Data extract:
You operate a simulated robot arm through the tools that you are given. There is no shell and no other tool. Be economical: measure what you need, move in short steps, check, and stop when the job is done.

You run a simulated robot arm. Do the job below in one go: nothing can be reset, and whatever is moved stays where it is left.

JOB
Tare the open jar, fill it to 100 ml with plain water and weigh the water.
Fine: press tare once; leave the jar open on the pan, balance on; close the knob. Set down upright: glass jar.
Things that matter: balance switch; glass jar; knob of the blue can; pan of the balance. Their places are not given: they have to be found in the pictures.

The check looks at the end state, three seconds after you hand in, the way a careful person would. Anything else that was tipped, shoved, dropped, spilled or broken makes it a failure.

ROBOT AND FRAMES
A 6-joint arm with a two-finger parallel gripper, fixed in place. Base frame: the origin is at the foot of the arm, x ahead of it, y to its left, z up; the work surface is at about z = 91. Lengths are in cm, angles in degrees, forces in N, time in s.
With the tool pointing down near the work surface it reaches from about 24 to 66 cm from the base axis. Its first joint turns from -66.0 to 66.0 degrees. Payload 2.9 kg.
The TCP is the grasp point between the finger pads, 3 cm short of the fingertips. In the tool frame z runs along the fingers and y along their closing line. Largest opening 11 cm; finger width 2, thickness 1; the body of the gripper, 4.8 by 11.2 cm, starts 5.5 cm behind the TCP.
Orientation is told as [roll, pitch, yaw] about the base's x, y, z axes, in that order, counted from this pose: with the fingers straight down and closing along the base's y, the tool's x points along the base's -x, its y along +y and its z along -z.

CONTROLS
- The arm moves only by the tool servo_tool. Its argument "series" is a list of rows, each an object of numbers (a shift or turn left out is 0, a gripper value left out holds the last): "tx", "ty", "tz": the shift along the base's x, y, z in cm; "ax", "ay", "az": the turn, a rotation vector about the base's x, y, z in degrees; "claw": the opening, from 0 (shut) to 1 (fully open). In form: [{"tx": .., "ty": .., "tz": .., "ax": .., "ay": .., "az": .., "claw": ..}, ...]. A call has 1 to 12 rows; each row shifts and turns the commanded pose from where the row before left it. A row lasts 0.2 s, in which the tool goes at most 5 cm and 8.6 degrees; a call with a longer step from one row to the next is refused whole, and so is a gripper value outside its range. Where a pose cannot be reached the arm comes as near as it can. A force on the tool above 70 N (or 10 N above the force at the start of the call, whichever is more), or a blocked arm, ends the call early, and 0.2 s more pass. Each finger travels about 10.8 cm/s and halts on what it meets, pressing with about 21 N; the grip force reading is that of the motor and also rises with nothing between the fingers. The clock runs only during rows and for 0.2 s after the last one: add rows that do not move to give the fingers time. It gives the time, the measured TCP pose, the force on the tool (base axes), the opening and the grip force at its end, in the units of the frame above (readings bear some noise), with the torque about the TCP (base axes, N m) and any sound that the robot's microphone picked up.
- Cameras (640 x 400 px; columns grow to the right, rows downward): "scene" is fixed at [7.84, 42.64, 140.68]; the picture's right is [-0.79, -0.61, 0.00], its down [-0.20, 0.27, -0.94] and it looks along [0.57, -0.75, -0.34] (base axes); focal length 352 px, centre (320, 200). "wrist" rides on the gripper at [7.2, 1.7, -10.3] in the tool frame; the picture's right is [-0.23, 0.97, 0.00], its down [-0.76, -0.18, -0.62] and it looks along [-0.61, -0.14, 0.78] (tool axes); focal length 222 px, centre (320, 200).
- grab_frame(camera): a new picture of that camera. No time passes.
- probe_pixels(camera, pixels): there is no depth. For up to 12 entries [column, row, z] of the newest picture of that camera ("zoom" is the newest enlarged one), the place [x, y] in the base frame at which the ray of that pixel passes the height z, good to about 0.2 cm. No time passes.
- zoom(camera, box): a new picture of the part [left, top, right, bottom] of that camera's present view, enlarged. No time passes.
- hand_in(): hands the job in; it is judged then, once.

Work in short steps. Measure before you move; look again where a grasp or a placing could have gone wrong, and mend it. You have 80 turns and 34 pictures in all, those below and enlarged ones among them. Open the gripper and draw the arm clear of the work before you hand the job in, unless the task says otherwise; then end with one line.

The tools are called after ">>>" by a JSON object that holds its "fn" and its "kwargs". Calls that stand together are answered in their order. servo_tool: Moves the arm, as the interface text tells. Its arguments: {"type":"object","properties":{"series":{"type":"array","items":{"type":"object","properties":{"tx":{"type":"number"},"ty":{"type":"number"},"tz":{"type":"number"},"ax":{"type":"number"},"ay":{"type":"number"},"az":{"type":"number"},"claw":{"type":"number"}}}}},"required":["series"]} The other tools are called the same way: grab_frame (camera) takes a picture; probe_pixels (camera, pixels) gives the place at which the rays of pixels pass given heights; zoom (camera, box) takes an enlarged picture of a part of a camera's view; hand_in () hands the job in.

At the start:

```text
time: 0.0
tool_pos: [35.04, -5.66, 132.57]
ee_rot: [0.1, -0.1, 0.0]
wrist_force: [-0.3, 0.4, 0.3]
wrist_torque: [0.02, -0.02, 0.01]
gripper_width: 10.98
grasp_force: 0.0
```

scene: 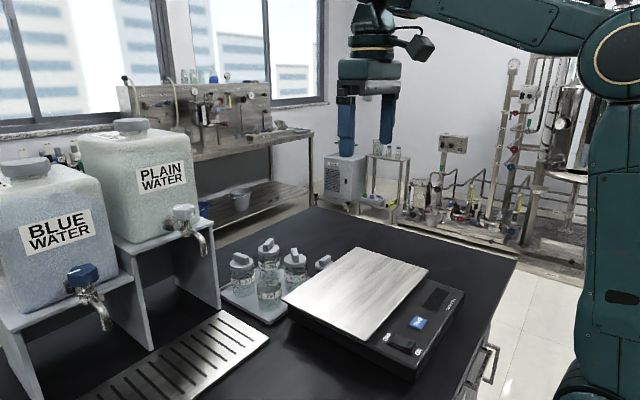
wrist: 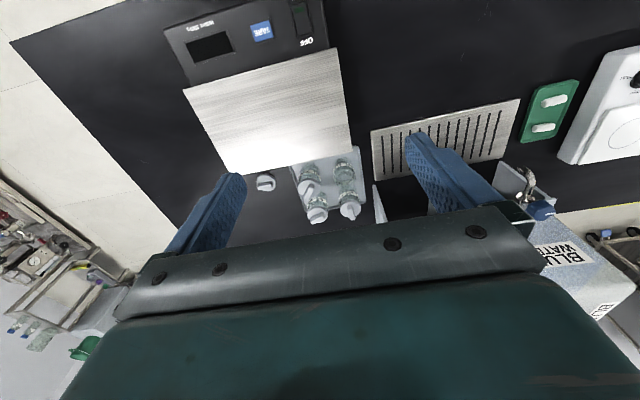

Job:
Restate the whole listing above exactly, except for its images.

Solution to the problem:
You operate a simulated robot arm through the tools that you are given. There is no shell and no other tool. Be economical: measure what you need, move in short steps, check, and stop when the job is done.

You run a simulated robot arm. Do the job below in one go: nothing can be reset, and whatever is moved stays where it is left.

JOB
Tare the open jar, fill it to 100 ml with plain water and weigh the water.
Fine: press tare once; leave the jar open on the pan, balance on; close the knob. Set down upright: glass jar.
Things that matter: balance switch; glass jar; knob of the blue can; pan of the balance. Their places are not given: they have to be found in the pictures.

The check looks at the end state, three seconds after you hand in, the way a careful person would. Anything else that was tipped, shoved, dropped, spilled or broken makes it a failure.

ROBOT AND FRAMES
A 6-joint arm with a two-finger parallel gripper, fixed in place. Base frame: the origin is at the foot of the arm, x ahead of it, y to its left, z up; the work surface is at about z = 91. Lengths are in cm, angles in degrees, forces in N, time in s.
With the tool pointing down near the work surface it reaches from about 24 to 66 cm from the base axis. Its first joint turns from -66.0 to 66.0 degrees. Payload 2.9 kg.
The TCP is the grasp point between the finger pads, 3 cm short of the fingertips. In the tool frame z runs along the fingers and y along their closing line. Largest opening 11 cm; finger width 2, thickness 1; the body of the gripper, 4.8 by 11.2 cm, starts 5.5 cm behind the TCP.
Orientation is told as [roll, pitch, yaw] about the base's x, y, z axes, in that order, counted from this pose: with the fingers straight down and closing along the base's y, the tool's x points along the base's -x, its y along +y and its z along -z.

CONTROLS
- The arm moves only by the tool servo_tool. Its argument "series" is a list of rows, each an object of numbers (a shift or turn left out is 0, a gripper value left out holds the last): "tx", "ty", "tz": the shift along the base's x, y, z in cm; "ax", "ay", "az": the turn, a rotation vector about the base's x, y, z in degrees; "claw": the opening, from 0 (shut) to 1 (fully open). In form: [{"tx": .., "ty": .., "tz": .., "ax": .., "ay": .., "az": .., "claw": ..}, ...]. A call has 1 to 12 rows; each row shifts and turns the commanded pose from where the row before left it. A row lasts 0.2 s, in which the tool goes at most 5 cm and 8.6 degrees; a call with a longer step from one row to the next is refused whole, and so is a gripper value outside its range. Where a pose cannot be reached the arm comes as near as it can. A force on the tool above 70 N (or 10 N above the force at the start of the call, whichever is more), or a blocked arm, ends the call early, and 0.2 s more pass. Each finger travels about 10.8 cm/s and halts on what it meets, pressing with about 21 N; the grip force reading is that of the motor and also rises with nothing between the fingers. The clock runs only during rows and for 0.2 s after the last one: add rows that do not move to give the fingers time. It gives the time, the measured TCP pose, the force on the tool (base axes), the opening and the grip force at its end, in the units of the frame above (readings bear some noise), with the torque about the TCP (base axes, N m) and any sound that the robot's microphone picked up.
- Cameras (640 x 400 px; columns grow to the right, rows downward): "scene" is fixed at [7.84, 42.64, 140.68]; the picture's right is [-0.79, -0.61, 0.00], its down [-0.20, 0.27, -0.94] and it looks along [0.57, -0.75, -0.34] (base axes); focal length 352 px, centre (320, 200). "wrist" rides on the gripper at [7.2, 1.7, -10.3] in the tool frame; the picture's right is [-0.23, 0.97, 0.00], its down [-0.76, -0.18, -0.62] and it looks along [-0.61, -0.14, 0.78] (tool axes); focal length 222 px, centre (320, 200).
- grab_frame(camera): a new picture of that camera. No time passes.
- probe_pixels(camera, pixels): there is no depth. For up to 12 entries [column, row, z] of the newest picture of that camera ("zoom" is the newest enlarged one), the place [x, y] in the base frame at which the ray of that pixel passes the height z, good to about 0.2 cm. No time passes.
- zoom(camera, box): a new picture of the part [left, top, right, bottom] of that camera's present view, enlarged. No time passes.
- hand_in(): hands the job in; it is judged then, once.

Work in short steps. Measure before you move; look again where a grasp or a placing could have gone wrong, and mend it. You have 80 turns and 34 pictures in all, those below and enlarged ones among them. Open the gripper and draw the arm clear of the work before you hand the job in, unless the task says otherwise; then end with one line.

The tools are called after ">>>" by a JSON object that holds its "fn" and its "kwargs". Calls that stand together are answered in their order. servo_tool: Moves the arm, as the interface text tells. Its arguments: {"type":"object","properties":{"series":{"type":"array","items":{"type":"object","properties":{"tx":{"type":"number"},"ty":{"type":"number"},"tz":{"type":"number"},"ax":{"type":"number"},"ay":{"type":"number"},"az":{"type":"number"},"claw":{"type":"number"}}}}},"required":["series"]} The other tools are called the same way: grab_frame (camera) takes a picture; probe_pixels (camera, pixels) gives the place at which the rays of pixels pass given heights; zoom (camera, box) takes an enlarged picture of a part of a camera's view; hand_in () hands the job in.

At the start:

```text
time: 0.0
tool_pos: [35.04, -5.66, 132.57]
ee_rot: [0.1, -0.1, 0.0]
wrist_force: [-0.3, 0.4, 0.3]
wrist_torque: [0.02, -0.02, 0.01]
gripper_width: 10.98
grasp_force: 0.0
```

scene: 
wrist: 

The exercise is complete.